When you encounter a bear in the woods, you can be pretty sure that it’s a bear. You might recognize features from childhood stories, the Discovery channel, or maybe even previous encounters. But then, what if someone asks you to sit down, and write a definition for a bear? How might you start? Well, you might be somewhat confident that it’s a mammal, so you start with those features: having hair or fur, teeth, and being large. We don’t need to work very hard because a lot of work has already gone into defining the features of a mammal. Without listing them all, the creature in question also needs to have sweat and mammary glands, three middle ear bones, a neocortex, and a four chambered heart. Now, even if we could make our bear friend transparent and see into him to answer these questions, we are again left with the same conundrum when we step up to the next level of evaluation – what makes a bear different from any other animal? What features are especially “beary”?
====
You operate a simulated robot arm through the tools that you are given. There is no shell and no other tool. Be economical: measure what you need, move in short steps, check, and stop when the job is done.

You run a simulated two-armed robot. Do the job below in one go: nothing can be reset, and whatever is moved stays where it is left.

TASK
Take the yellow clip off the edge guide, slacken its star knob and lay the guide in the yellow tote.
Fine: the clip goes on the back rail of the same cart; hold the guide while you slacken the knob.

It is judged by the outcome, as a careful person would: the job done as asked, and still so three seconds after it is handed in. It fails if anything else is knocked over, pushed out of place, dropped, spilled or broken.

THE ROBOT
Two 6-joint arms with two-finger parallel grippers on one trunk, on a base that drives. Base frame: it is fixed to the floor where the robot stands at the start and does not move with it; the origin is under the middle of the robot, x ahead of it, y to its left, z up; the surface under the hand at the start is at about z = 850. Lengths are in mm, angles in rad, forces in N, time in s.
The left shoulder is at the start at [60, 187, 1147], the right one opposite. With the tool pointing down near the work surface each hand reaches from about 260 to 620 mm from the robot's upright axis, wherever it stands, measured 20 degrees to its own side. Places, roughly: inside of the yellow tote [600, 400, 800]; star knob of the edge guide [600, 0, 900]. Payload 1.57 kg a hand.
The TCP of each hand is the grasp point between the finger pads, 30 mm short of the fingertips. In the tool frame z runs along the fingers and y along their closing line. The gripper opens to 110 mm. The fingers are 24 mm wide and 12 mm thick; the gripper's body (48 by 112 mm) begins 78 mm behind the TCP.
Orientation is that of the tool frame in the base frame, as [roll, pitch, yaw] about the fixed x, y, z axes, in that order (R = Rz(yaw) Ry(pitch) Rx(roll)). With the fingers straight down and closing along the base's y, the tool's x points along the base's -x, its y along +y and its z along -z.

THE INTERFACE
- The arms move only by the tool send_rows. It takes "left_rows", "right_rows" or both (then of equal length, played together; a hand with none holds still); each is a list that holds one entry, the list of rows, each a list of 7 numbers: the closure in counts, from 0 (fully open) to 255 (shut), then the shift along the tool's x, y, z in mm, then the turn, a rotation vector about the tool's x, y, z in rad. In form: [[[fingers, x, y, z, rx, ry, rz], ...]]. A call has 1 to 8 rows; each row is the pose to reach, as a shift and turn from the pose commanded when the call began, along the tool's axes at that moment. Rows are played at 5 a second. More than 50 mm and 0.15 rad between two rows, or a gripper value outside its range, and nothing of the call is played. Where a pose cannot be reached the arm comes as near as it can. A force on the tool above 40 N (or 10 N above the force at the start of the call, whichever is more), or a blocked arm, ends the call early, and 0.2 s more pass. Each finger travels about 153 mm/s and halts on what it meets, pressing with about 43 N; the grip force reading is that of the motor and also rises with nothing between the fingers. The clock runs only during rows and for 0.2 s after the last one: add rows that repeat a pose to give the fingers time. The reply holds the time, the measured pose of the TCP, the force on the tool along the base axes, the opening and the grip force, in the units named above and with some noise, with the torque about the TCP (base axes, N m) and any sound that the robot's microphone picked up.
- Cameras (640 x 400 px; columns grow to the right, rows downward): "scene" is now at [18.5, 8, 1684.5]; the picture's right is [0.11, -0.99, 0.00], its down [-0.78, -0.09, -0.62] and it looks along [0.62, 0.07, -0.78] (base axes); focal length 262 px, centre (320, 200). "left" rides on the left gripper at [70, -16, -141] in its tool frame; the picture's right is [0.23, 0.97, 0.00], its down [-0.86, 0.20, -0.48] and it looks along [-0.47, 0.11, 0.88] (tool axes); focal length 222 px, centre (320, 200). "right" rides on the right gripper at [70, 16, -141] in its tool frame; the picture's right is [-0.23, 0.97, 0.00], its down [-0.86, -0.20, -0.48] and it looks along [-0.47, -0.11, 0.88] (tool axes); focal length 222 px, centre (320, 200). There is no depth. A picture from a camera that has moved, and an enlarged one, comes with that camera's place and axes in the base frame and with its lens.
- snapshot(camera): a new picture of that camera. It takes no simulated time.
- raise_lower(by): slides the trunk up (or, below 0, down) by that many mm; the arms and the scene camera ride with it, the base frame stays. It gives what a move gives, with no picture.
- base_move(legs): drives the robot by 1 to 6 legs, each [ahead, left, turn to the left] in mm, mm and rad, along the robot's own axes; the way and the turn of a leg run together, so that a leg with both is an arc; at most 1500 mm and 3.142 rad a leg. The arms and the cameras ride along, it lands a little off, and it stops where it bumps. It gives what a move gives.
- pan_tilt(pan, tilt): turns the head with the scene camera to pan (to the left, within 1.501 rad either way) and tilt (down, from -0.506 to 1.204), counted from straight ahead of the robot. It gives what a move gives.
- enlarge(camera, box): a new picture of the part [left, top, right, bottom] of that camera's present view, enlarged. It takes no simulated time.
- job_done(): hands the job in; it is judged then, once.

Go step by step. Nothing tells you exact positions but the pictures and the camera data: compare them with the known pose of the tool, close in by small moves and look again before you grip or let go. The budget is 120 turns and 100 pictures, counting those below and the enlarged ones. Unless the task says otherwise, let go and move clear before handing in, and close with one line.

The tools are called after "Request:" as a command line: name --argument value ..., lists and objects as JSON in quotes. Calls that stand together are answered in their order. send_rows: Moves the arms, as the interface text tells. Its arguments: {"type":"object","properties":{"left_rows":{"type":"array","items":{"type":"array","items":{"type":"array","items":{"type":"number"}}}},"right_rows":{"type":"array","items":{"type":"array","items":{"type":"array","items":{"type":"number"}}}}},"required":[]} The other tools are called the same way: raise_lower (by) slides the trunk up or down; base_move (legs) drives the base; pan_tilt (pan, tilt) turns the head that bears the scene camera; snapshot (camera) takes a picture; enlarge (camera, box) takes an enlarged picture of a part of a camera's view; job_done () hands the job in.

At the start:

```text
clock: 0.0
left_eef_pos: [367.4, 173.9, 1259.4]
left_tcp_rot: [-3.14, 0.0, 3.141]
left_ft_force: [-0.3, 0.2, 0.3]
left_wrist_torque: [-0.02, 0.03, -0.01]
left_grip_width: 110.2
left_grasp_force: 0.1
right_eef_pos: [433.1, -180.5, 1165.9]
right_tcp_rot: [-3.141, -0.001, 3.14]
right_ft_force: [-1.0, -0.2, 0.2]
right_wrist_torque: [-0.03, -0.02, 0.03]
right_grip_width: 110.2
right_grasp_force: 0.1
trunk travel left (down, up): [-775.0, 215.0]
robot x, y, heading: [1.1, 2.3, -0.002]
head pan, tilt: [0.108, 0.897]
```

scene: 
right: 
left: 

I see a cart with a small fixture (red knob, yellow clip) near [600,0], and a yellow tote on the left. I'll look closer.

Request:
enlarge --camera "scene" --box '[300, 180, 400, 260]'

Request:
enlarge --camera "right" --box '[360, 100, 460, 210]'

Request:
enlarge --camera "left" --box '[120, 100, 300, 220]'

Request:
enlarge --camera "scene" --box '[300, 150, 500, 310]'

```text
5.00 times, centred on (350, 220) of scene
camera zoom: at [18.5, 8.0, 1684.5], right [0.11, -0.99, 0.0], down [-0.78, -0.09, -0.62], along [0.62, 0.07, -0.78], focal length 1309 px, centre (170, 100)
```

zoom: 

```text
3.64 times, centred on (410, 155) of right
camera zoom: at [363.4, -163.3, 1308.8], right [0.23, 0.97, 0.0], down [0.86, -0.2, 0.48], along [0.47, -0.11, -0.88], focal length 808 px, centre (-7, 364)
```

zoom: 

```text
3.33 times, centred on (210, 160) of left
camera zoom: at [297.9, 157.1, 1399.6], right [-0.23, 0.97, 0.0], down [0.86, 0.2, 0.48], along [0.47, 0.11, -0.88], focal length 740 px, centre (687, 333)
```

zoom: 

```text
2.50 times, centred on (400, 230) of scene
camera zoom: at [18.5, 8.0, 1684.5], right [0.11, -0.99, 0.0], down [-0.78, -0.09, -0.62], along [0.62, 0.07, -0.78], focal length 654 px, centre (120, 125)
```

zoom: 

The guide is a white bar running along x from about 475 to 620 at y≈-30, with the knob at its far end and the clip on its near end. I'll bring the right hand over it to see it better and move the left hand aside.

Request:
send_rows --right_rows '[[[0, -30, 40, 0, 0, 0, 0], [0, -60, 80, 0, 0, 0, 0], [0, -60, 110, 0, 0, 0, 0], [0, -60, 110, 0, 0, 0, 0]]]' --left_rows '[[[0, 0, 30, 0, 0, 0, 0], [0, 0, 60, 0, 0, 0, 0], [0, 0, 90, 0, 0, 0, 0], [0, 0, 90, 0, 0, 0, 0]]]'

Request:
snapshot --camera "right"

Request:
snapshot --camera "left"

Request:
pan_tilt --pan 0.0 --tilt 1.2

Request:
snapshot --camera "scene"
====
The same conundrum exists for research software. We have a strong sense of what constitutes software – it is some kind of compiled or interpreted program that is run by a computer. But then, what distinguishes “research software” from all other software? And further, do we really care about a set of exact attributes, or are we interested in amassing some significant number of general features? To return to our previous example with bears, I might step back and decide that I care less about identifying the bear, but rather, identifying a creature that might present some danger to me. This changes our way of thinking entirely because instead of thinking about ear bones and mammary glands, we start to consider size, aggression, presence of teeth, and arguably much more useful features in the context of our use case. This brings us to the idea that context is important. If I care about finding an animal to train for a honey commercial, my criteria will be very different than if I care about identifying a beast that might eat me for dinner.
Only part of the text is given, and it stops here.